— SUPPLIED PASSAGE —
━━━━━━━━━━━━━━━━━━━━━━━━━━━━━━
On 04/29/2016 07:19 PM, Stanislav Malyshev wrote:
Hi!

This is one of my favorites out of HackLang.  It's pure syntactic
sugar, but it goes a long way towards improving readability.
https://wiki.php.net/rfc/pipe-operator
I think this takes the syntax too much towards Perl 6 direction. There
is a lot of fun in inventing cool signs like |> and making them do
nontrivial cool stuff. There's much less fun when you try to figure out
what such code is actually doing - and especially why it is not doing
what you thought it is doing. Brian Kernigan once said:

"Everyone knows that debugging is twice as hard as writing a program in
the first place. So if you're as clever as you can be when you write it,
how will you ever debug it?"

I think this applies not only to debugging, but also to reading programs
in general. If we are "as clever as we can be" with syntax, the program
becomes unreadable.

For this feature specifically, I see nothing wrong with assigning
intermediate results to variables - moreover, I see an advantage to it
both in reading (you tell people what you expect to have happened in
this stage) and in debugging (you can actually *see* what happened and
*check* whether what you thought should be happening actually happened).

If we could achieve the elegance of Unix pipes, I'd agree that it is
simple enough that we can see what is going on - but having it rely on
two magic things which are in different part of expression and
context-dependent ($$ means different things in different places) is too
much for me.
━━━━━━━━━━━━━━━━━━━━━━━━━━━━━━
— INFORMATION SUPPLIED —

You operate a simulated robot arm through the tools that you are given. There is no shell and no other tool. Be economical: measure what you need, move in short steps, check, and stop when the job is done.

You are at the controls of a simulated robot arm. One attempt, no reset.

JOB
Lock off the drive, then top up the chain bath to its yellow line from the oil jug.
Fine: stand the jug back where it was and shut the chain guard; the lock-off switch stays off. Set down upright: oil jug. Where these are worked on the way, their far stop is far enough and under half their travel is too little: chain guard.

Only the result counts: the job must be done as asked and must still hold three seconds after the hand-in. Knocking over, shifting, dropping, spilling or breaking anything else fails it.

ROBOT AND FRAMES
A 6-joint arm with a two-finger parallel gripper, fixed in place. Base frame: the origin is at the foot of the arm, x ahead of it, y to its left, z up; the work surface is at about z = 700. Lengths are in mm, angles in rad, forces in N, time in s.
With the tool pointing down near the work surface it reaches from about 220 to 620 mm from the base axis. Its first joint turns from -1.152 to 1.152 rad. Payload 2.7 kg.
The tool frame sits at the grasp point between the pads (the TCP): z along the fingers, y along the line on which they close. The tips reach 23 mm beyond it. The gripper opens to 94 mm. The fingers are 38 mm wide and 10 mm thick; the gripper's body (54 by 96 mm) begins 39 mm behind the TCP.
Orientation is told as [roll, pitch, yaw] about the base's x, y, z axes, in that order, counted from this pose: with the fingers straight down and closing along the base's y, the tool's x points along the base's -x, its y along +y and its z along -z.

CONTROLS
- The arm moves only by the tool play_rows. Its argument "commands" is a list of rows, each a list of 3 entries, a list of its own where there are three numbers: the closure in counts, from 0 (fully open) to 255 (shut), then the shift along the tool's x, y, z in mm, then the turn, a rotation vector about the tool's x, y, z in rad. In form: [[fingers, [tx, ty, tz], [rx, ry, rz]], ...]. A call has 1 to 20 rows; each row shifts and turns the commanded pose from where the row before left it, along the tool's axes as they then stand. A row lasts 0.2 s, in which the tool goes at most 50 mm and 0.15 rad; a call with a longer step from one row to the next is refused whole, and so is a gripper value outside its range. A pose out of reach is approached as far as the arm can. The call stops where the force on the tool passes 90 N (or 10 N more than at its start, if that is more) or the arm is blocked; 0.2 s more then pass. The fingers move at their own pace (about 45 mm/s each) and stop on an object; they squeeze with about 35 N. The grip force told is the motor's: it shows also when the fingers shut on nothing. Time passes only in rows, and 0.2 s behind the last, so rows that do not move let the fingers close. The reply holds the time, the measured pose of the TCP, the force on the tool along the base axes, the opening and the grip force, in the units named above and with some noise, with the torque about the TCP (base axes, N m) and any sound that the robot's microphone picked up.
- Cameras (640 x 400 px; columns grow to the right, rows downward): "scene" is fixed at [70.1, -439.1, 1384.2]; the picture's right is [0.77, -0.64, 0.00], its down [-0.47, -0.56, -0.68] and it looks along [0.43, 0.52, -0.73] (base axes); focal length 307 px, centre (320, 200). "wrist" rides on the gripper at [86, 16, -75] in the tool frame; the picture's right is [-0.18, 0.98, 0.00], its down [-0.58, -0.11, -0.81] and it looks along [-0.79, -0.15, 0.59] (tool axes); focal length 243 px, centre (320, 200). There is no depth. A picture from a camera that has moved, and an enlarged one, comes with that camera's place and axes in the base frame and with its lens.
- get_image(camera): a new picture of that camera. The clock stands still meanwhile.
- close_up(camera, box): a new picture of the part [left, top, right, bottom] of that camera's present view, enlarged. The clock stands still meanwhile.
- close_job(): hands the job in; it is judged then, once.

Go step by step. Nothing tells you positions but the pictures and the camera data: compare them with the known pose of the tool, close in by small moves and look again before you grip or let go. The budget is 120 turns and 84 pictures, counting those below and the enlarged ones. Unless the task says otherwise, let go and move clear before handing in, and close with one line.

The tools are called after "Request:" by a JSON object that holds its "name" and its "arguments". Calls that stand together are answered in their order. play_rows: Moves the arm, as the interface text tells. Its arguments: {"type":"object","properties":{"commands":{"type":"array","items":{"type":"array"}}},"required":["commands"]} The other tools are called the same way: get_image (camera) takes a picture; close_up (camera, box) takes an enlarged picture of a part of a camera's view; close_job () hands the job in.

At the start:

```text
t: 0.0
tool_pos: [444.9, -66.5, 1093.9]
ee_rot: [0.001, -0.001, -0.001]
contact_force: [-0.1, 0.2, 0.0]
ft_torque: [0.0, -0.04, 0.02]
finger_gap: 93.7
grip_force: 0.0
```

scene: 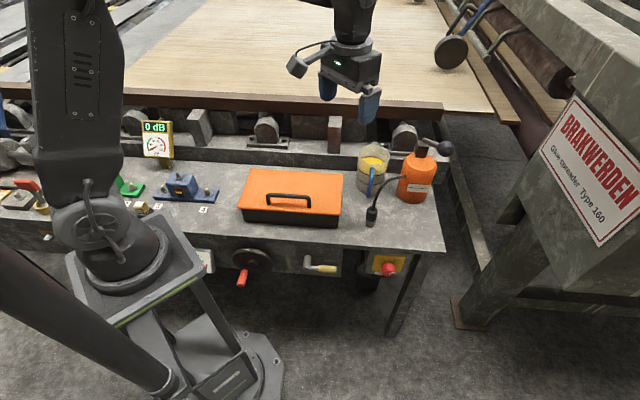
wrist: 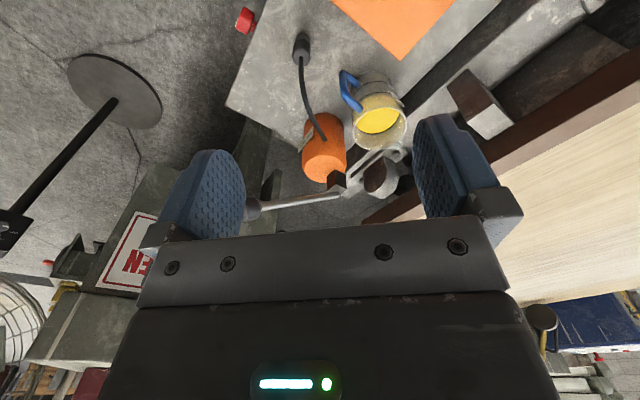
━━━━━━━━━━━━━━━━━━━━━━━━━━━━━━
Could you carry on with the supplied passage from where it ends?

See, I take that quote in the exact opposite direction. I find chaining methods to be far, far less "clever" than deeply nesting them inside each other. We shouldn't force pointless intermediate variables on people for the sake of readability. The fair comparison is the deeply nested version vs. the chained version, and in that comparison the readability of the chained version is far, far better.

Lester pointed out error handling and branching. True, the pipe chaining wouldn't handle that, but it doesn't claim to. Neither does directly nesting the function calls inside each other. If you do need to pause, examine a value, and branch, then yes that's where you want an intermediate variable to analyze and nothing has changed. However, passing an array to array_filter() then passing the result to array_map() is always type safe (because array_filter still returns an array even if it filters down to 0 items), and array_map on an empty array is essentially a no-op, so I'm comfortable doing so, and wish I could do so more often with less fugly syntax. :-)

In a way... Sara, this syntax feels like it's only one step removed from promises; if any of the chained steps involve IO, it becomes basically what promises are for. Am I barking down the wrong tree, or is there something we could connect there? (I don't mean "reject this in favor of promises", but more "is there something we can do here to be forward thinking, since lots of people want to see async in core PHP?")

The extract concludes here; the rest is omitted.